start SELECTED TEXT

18/09/12
一度だけ過去か未来に行けるならどっち?『コーヒーが冷めないうちに』
暑い夏が少しずつ秋に移っていく気配を感じますね。
今回は、今月映画公開される川口俊和著『コーヒーが冷めないうちに』をご紹介します。
簡単にはいかないタイムリープ
とある町の片隅にある、レトロな喫茶店が舞台。あるひとつの席に座ると、過去か未来の時間に飛ぶことができます。コーヒーを飲むだけで、タイムリープできると聞いたら、誰もがさっそく試してみたくなりますね。
ただ『ドラえもん』や『バック・トゥ・ザ・フューチャー』のように、タイムマシンに乗って何度も楽しく行き来することはできません。面倒なルールが5つあり、そのすべてにそぐわないと時空を超えられないのです。

end SELECTED TEXT
start MATERIAL

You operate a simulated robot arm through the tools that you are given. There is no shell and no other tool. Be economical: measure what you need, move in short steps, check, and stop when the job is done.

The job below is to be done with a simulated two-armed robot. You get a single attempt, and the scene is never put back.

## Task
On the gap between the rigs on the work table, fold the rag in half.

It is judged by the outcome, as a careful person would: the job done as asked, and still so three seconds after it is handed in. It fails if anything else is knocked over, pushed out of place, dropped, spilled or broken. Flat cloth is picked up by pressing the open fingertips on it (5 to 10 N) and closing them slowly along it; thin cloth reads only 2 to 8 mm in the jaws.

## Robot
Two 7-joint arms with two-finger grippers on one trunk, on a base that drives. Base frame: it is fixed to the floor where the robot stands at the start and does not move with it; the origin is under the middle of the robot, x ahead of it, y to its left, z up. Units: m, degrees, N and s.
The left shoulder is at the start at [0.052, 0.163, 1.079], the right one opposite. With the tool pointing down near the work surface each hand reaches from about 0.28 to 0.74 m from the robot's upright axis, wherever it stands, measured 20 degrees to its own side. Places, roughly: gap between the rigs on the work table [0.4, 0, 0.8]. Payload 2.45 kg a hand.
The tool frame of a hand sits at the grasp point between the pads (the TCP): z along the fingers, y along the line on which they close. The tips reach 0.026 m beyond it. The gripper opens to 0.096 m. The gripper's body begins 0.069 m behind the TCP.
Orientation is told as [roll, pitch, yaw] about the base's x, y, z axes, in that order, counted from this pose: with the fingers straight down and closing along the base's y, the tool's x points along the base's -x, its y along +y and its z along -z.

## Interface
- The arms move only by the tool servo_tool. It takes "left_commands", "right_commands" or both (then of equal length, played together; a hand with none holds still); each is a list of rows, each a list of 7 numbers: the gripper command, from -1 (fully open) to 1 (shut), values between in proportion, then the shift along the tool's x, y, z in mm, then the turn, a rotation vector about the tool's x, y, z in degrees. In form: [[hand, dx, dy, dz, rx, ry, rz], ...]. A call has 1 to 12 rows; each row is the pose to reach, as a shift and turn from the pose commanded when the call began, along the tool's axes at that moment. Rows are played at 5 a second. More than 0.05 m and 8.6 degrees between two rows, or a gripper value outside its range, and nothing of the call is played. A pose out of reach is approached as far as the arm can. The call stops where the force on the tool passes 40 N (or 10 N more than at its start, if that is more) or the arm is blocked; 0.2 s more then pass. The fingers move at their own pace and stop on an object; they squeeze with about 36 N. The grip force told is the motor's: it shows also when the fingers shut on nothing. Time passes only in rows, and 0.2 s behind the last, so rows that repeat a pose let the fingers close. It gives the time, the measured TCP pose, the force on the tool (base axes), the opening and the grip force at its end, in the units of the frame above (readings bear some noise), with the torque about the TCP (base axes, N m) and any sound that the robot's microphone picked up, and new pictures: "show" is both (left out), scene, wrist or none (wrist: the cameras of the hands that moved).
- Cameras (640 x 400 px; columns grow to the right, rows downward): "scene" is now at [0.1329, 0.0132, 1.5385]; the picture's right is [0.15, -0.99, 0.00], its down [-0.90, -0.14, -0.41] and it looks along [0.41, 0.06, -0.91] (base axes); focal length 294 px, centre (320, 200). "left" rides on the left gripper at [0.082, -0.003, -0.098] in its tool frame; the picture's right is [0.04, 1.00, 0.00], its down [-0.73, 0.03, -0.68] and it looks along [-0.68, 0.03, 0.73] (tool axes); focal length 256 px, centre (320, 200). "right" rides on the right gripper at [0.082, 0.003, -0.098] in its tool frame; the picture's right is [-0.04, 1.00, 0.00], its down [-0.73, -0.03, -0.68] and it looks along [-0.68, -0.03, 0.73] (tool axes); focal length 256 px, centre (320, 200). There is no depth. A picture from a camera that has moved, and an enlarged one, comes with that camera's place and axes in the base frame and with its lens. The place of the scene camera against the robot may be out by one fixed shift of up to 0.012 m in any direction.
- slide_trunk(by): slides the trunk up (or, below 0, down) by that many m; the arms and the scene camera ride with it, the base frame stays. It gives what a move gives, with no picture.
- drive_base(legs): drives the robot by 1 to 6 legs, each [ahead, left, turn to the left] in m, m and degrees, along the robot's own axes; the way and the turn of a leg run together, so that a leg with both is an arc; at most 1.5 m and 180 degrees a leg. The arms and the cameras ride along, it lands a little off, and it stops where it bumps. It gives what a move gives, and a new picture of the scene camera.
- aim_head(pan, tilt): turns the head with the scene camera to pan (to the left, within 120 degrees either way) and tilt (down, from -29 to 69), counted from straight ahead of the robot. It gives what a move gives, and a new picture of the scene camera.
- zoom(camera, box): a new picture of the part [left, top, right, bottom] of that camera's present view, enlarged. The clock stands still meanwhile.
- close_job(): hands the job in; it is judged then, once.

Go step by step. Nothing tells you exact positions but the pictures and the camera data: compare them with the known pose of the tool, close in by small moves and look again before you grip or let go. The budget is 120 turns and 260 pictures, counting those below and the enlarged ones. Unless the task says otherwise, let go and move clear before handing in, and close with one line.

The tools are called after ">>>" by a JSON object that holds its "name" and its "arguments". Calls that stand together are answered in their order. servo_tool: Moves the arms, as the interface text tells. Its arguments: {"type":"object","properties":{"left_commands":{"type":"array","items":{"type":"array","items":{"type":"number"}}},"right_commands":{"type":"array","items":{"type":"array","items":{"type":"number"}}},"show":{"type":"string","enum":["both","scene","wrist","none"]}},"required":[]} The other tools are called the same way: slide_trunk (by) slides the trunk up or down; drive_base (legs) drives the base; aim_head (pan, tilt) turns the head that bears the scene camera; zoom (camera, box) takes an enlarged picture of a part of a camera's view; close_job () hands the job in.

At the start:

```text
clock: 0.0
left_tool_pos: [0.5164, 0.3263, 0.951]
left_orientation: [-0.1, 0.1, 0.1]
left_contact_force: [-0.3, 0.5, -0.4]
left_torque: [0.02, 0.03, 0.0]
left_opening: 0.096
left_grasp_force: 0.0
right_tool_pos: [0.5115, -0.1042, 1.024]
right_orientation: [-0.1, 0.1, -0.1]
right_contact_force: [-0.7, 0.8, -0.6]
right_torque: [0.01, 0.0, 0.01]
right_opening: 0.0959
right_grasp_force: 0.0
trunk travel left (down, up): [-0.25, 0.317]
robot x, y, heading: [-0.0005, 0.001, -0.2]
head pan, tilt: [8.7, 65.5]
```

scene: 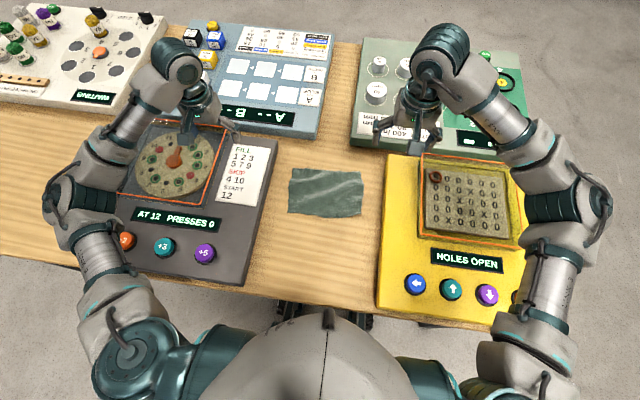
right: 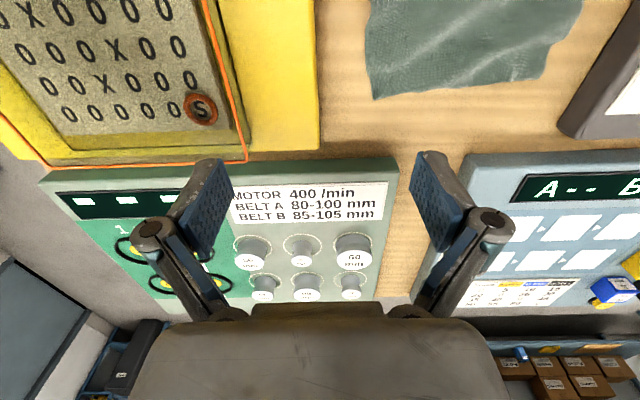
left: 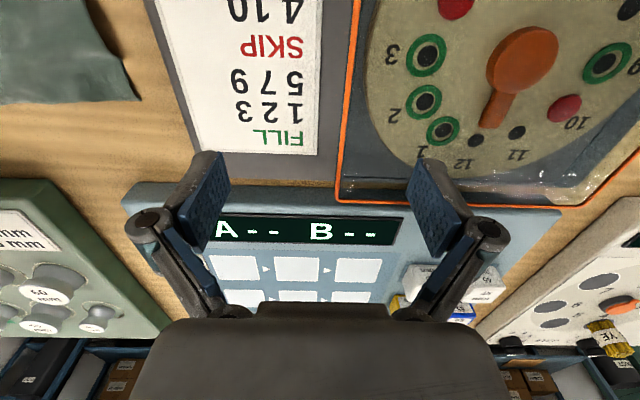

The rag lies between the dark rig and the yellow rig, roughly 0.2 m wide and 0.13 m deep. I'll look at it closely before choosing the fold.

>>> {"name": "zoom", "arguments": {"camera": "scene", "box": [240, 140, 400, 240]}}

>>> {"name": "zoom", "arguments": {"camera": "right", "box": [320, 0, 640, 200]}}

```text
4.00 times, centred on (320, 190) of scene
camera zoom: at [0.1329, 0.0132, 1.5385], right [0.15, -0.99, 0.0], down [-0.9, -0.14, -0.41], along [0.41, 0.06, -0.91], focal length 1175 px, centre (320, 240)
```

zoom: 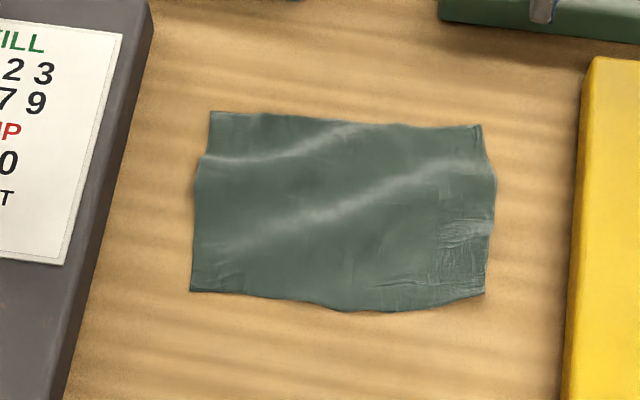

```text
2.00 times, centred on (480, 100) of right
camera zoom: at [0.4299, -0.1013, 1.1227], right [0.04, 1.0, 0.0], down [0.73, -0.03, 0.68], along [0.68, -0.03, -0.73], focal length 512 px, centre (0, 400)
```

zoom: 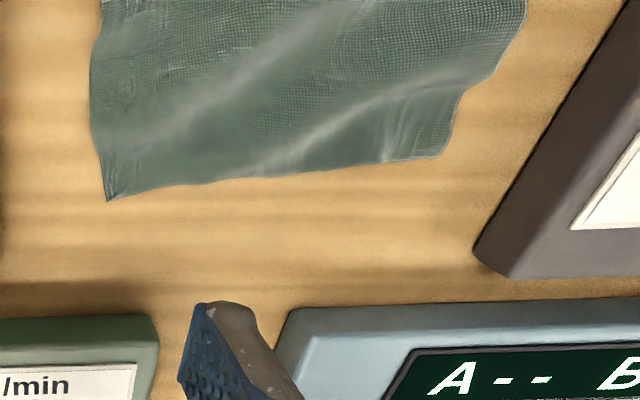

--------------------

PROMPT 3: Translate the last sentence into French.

end MATERIAL

PROMPT 1: Extract from the selected text the words running from "暑い夏が少しずつ秋に移っていく気配を感じますね。" to "そく試してみたくなりますね。".
PROMPT 2: Write down exactly the span of lines above from the one containing "- close_job(): hands" to the one containing "Go step by step.", both ends included.

TASK RESULT 1:
暑い夏が少しずつ秋に移っていく気配を感じますね。
今回は、今月映画公開される川口俊和著『コーヒーが冷めないうちに』をご紹介します。
簡単にはいかないタイムリープ
とある町の片隅にある、レトロな喫茶店が舞台。あるひとつの席に座ると、過去か未来の時間に飛ぶことができます。コーヒーを飲むだけで、タイムリープできると聞いたら、誰もがさっそく試してみたくなりますね。

TASK RESULT 2:
- close_job(): hands the job in; it is judged then, once.

Go step by step. Nothing tells you exact positions but the pictures and the camera data: compare them with the known pose of the tool, close in by small moves and look again before you grip or let go. The budget is 120 turns and 260 pictures, counting those below and the enlarged ones. Unless the task says otherwise, let go and move clear before handing in, and close with one line.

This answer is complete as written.